CANBERRA, Australia — Australia has been criticized over its new greenhouse-gas reduction target which lags behind the ambitions of most wealthy countries.
Lawmakers in Prime Minister Tony Abbott's conservative government on Tuesday agreed on a target of curbing carbon gas emissions to at least 26 percent below 2005 levels by 2030. The target could go as high as 28 percent, Abbott said.
"This is fairly and squarely in the middle of comparable economies," Abbott told reporters.
The target scales back a draft proposal to reduce Australian greenhouse gas emissions by 30 percent in that period.
The U.S. has pledged to cut overall emissions 26 percent to 28 percent by 2025, compared to 2005.
The European Union has pledged a reduction of 40 percent from 1990 levels by 2030.

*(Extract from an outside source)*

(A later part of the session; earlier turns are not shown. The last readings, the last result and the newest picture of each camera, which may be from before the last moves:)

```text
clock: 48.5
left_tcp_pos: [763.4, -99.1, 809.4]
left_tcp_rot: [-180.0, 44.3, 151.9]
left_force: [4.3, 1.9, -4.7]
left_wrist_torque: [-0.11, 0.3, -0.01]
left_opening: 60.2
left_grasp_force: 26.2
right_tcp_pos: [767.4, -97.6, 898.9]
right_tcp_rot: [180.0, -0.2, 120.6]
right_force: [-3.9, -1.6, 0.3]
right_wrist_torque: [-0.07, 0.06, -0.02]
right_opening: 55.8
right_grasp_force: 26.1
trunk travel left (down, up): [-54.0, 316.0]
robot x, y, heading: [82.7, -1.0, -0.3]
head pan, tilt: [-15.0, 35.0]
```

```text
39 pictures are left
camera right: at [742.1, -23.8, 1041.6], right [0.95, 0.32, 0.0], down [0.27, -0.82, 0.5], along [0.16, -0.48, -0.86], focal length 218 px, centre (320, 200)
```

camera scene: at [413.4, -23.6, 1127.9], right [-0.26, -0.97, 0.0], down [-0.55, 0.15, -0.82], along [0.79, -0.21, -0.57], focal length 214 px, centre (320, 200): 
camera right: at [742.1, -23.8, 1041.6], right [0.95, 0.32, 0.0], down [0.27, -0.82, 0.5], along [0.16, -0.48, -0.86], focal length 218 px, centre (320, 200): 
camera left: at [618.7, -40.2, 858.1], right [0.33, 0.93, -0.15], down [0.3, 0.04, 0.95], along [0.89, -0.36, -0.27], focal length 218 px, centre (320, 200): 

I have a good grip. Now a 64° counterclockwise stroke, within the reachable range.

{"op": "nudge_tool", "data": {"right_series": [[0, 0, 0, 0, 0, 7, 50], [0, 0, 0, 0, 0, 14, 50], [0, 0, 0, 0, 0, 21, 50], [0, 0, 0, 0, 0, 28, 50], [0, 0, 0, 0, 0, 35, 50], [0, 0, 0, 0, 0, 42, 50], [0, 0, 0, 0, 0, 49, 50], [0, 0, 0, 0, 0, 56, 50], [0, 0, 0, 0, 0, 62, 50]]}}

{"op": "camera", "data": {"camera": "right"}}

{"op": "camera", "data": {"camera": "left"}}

Australia's target "undoubtedly puts Australia well toward the back of the pack, really at the bottom end of all the developed economies and we start from a very high polluting point," Mark Butler, opposition spokesman on climate change, told Australian Broadcasting Corp.
"We are the highest polluters per head of population in the OECD, so we do have a substantial amount of work to do," Butler said.
Australia's commitment to global cooperation on tackling climate change has come under question since Abbott's government was elected in 2013. Last year, Australia repealed a three-year-old carbon tax on the nation's worst greenhouse-gas polluters.
In June, the government reduced its Renewable Energy Target — a policy to ensure a minimum amount of Australia's electricity comes from renewable sources by 2020 — from a legislated 41,000 gigawatt hours minimum to 33,000 gigawatt hours.
Abbott announced on Tuesday he would not attend a United Nations climate summit in Paris in December when world leaders will attempt to forge a new global agreement on reducing emissions after 2020. Australia will be represented by Foreign Minister Julie Bishop.
Australia is one of the world's worst greenhouse gas emitters per head of population because of its heavy reliance on abundant reserves of cheap coal to generate power. Critics argue that the economic importance of the coal industry explains why Abbott opposes wind turbines on the Australian landscape.
Meena Raman, a negotiator at the Malaysia-based Third World Network, which links activists and analysts from developing countries to follow U.N. processes, said Australia's weak target undermined confidence in the outcome of the Paris summit.
"A proposal this weak suggests that the Australian government wants to see the Paris conference fail to deliver the fair and necessary agreement we need," she said in a statement.
Prof. Steven Sherwood, director of the Climate Change Research Center at University of New South Wales, described the target as "weak enough to reinforce Australia's new reputation as the world's foot-dragger."